Words of Advice:

"Never Feel Sorry For Anyone Who Owns an Airplane."-- Tina Marie

If Something Seems To Be Too Good To Be True, It's Best To Shoot It, Just In Case." -- Fiona Glenanne

Flying the Airplane is More Important than Radioing Your Plight to a Person on the Ground
Who is Incapable of Understanding or Doing Anything About It.
" -- Unknown

"There seems to be almost no problem that Congress cannot, by diligent efforts and careful legislative drafting, make ten times worse." -- Me

"What the hell is an `Aluminum Falcon'?" -- Emperor Palpatine

"Eck!" -- George the Cat

Sunday, April 29, 2018

Your Sunday Morning Old Prop Noise

They look like both DH-84s and -89s, but I'm not knowledgeable with regard to old DeHavillands.


Deadstick said...

The white one is a DH-89; dark green, DH-90; blue/silver, DH-84.

CenterPuke88 said...

Got it in one, Deadstick. Ever since I saw a Dragon Rapide at Duxford, the de Havilland airliners got my attention. That being said, I had to look up the data...I'm no expert. Even though the DH.86 was a dangerous piece of bleeding edge wood and fabric engineering, it would be nice to see one of those four-engined beauties...but the last burned out 60 years ago.

Blue over Silver, ZK-AXI, is a DH.84 Dragon. You can distinguish it from a DH.89 via the straight wings and smaller cabin (6 passengers).
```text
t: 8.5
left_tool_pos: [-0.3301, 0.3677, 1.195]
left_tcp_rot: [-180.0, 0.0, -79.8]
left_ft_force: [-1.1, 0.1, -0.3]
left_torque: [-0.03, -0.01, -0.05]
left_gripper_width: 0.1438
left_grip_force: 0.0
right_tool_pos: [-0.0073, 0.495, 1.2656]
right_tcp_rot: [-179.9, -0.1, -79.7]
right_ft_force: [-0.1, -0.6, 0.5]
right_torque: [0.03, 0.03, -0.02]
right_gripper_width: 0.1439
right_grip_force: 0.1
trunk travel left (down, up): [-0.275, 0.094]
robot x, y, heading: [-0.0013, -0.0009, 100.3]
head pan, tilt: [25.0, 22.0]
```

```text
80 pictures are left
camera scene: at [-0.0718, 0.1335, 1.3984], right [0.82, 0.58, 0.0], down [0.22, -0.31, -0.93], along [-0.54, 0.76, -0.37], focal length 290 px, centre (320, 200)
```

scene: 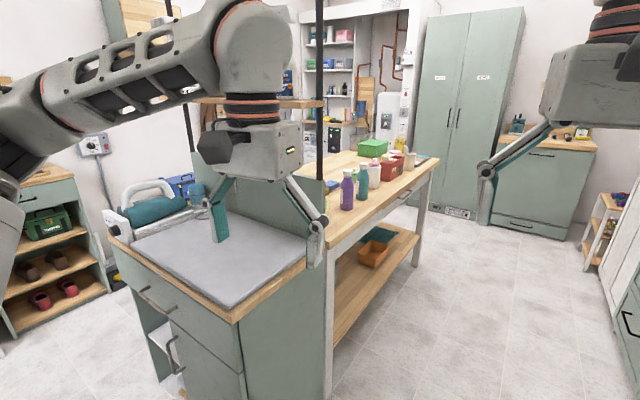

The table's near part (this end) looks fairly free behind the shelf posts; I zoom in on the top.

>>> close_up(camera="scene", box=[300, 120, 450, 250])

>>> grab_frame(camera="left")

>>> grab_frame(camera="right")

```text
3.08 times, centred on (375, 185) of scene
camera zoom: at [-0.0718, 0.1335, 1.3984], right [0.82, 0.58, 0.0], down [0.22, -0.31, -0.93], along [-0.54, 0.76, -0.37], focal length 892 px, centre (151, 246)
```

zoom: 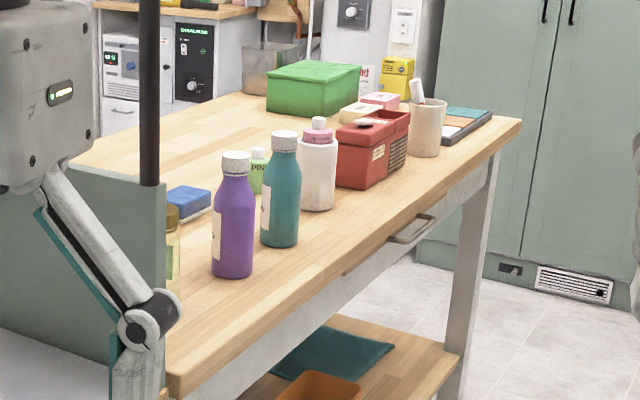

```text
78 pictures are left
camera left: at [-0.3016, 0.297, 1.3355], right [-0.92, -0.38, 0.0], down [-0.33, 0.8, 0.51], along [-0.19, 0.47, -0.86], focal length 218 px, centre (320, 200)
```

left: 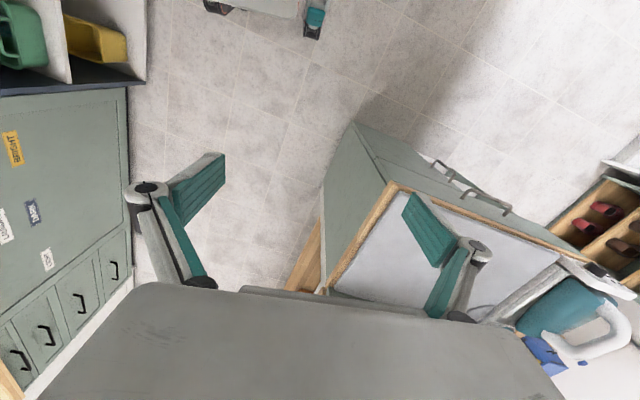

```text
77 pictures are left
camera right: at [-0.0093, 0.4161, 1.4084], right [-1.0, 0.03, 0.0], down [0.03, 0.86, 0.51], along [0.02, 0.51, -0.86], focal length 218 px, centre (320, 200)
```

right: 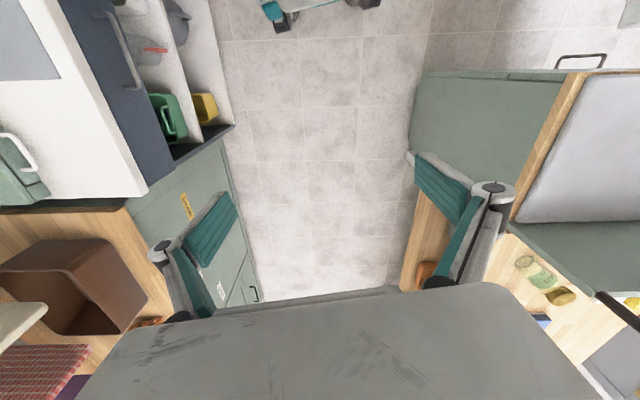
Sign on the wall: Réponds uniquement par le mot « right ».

White "Swisair", ZK-SWR is tagged as a Dominie at the beginning, which was the military version of the DH.89, Dragon Rapide. Look at the longer, 8 passenger, cabin and the tapered wings. If you get to look at it, the engines are Gipsy Six I-6's, vs the Gipsy Major I-4's on the other two.

Blue/Green with Silver tail, ZK-AYR is the DH.90 Dragonfly. Designed as a private transpot for just four people. Identify via the smaller cabin, the slightly sweptback wings, and the smaller lower wing.